2.5. Adsorption kinetics and thermodynamic

Pseudo-first-order (eqn (4)) and pseudo-second-order (eqn (5)) models were used to investigate the adsorption kinetics of phenol removal.²³

log(q_e − q_t) = log q_e − kt/2.303 (4)

t/q_t = 1/(kq²_e) + t/q_e (5)

where, q_e (mg g⁻¹) is the adsorption capacity, q_t (mg g⁻¹) is the adsorption capacity at time (h), and k (g mg⁻¹ h⁻¹) is the rate constant of the adsorption process.

Thermodynamic analysis of phenol adsorption was also investigated according to eqn (6) and (7) to calculate the thermodynamic parameters including Gibbs free energy change (ΔG, kJ mol⁻¹), enthalpy change (ΔH, kJ mol⁻¹) and entropy change (ΔS, J mol⁻¹ K⁻¹).²⁴

ΔG = −RT ln b (6)

ln b = ΔS/R − ΔH/(RT) (7)

where, R (8.314 kJ mol⁻¹ K⁻¹) is the ideal gas constant, T (K) is the adsorption temperature, and b (L mol⁻¹) is the Langmuir constant.

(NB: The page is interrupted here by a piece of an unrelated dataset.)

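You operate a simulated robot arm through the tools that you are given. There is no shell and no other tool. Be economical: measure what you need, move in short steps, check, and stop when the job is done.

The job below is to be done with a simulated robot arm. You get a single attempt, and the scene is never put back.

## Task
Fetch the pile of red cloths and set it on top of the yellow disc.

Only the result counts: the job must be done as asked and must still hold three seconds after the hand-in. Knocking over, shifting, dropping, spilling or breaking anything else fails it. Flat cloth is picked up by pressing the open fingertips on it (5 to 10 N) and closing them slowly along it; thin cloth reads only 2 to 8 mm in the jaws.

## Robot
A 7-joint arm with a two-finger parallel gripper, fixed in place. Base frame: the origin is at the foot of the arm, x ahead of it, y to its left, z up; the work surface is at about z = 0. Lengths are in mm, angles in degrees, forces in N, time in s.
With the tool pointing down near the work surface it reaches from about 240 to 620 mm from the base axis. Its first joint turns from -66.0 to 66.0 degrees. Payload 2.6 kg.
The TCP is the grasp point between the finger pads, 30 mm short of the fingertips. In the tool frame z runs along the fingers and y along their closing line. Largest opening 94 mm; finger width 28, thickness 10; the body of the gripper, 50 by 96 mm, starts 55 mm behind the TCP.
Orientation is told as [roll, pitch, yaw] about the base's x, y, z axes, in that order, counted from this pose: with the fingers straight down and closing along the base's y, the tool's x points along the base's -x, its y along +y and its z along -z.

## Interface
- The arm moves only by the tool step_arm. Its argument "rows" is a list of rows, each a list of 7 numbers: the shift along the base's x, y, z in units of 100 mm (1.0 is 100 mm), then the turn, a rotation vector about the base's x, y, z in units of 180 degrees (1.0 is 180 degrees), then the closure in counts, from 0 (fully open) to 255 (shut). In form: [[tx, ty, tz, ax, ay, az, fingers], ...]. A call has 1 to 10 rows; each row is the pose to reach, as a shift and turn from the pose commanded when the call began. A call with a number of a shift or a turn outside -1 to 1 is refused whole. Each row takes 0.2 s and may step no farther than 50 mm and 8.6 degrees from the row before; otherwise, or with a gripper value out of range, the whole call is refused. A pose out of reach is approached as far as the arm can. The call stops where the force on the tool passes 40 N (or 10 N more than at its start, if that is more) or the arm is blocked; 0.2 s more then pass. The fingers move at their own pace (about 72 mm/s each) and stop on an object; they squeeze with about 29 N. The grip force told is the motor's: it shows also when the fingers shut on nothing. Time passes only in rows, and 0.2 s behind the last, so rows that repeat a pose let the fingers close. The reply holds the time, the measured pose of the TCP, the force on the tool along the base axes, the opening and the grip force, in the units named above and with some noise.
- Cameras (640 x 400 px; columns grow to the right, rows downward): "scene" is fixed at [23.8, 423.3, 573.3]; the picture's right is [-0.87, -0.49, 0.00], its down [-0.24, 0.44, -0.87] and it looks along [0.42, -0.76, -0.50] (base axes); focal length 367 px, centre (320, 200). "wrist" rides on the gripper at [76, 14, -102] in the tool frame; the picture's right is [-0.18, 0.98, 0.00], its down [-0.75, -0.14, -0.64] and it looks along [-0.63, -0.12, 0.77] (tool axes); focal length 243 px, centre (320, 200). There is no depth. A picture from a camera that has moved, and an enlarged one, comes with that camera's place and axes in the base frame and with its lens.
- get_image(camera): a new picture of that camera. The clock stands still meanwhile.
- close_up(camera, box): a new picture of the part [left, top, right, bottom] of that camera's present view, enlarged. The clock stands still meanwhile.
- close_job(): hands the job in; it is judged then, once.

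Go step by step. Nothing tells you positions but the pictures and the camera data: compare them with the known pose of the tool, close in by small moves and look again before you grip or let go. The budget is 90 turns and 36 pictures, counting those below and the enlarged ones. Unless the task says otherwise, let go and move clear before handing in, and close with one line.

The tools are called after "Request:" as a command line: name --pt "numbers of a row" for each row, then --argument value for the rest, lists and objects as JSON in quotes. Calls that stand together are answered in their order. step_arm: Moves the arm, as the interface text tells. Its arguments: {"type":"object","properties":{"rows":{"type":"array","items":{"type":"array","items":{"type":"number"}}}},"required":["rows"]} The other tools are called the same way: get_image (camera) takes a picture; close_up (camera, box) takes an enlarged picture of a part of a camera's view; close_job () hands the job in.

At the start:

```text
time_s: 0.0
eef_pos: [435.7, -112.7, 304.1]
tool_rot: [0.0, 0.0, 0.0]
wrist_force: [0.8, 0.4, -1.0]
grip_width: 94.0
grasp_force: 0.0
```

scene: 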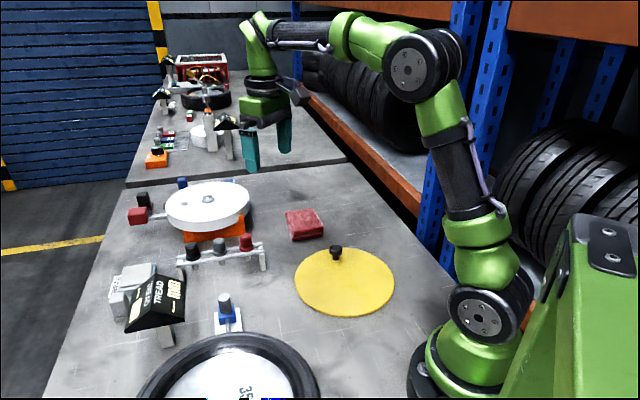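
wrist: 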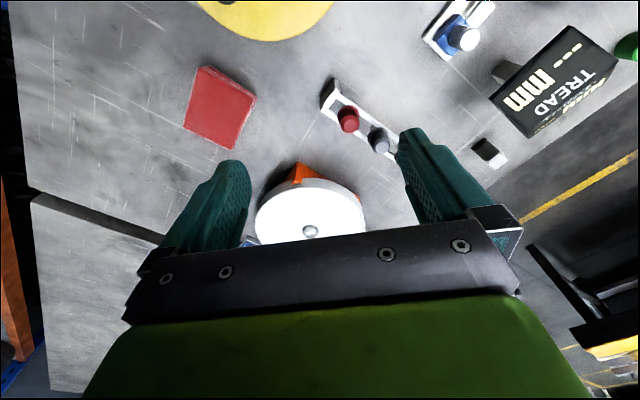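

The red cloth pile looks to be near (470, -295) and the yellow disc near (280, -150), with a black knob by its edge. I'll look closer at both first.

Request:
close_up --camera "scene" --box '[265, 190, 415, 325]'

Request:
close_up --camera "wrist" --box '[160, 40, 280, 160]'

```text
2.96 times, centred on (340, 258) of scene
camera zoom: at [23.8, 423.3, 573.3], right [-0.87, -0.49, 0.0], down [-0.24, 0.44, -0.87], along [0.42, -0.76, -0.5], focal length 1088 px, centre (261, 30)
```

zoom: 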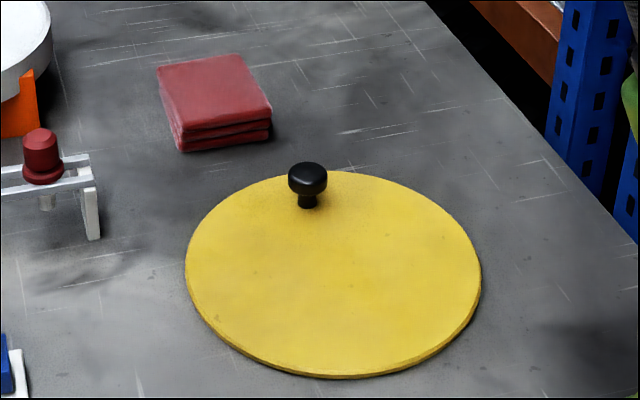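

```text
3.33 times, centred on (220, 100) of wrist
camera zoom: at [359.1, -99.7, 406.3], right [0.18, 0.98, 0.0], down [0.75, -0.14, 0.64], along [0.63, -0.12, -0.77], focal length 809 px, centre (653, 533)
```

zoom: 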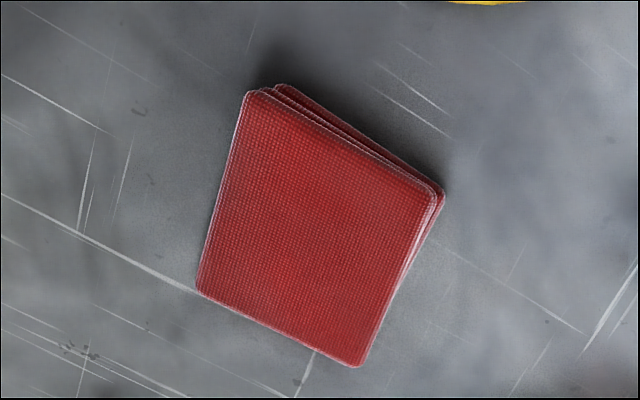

2.6. Regeneration experiment

After the equilibrium adsorption in phenol solution, the adsorbents were washed with ethanol in the reciprocal shaker bath for several times to remove the adsorbed phenol and then dried under vacuum at 303 K for 24 h for regeneration. Afterwards, the regenerated adsorbents were reused for the adsorption of phenol in the consecutive adsorption–desorption cycles.

3. Results and discussion

3.1. Physicochemical characterization

The as-prepared NHPC was first characterized by SEM, TEM, and N₂ adsorption–desorption measurements to investigate the microstructure and porosity properties. The representative SEM and TEM images (Fig. 1) combined with N₂ adsorption–desorption analysis (Fig. 2a) shows that the NHPC exhibits a 3D hierarchically porous structure with abundant micropores (1–2 nm, micropore surface area of 1072 m² g⁻¹) along with interconnected open mesopores (2–6 nm) and macropores (50–200 nm). The total specific surface area and pore volume of NHPC are determined as 2687 m² g⁻¹ and 2.1 cm³ g⁻¹, respectively, significantly higher than those of Norit CGP (1929 m² g⁻¹ and 1.37 cm³ g⁻¹) and most reported biomass-based porous carbon phenol adsorbents (Table 1). The larger specific surface area along with the abundant micropores are favorable for the enhancement of adsorption capacity by providing sufficient adsorption sites, while the interconnected open meso/macropores are believed to promote the mass transfer of phenol, leading to an improved adsorption rate of NHPC.

Fig. 1 Representative (a) SEM and (b) TEM images of NHPC.

Fig. 2 (a) N₂ adsorption–desorption isotherm (inset: pore size distribution) of NHPC, (b) FT-IR spectra of NHPC before and after phenol adsorption, and high-resolution XPS N 1s spectra of NHPC (c) before and (d) after phenol adsorption.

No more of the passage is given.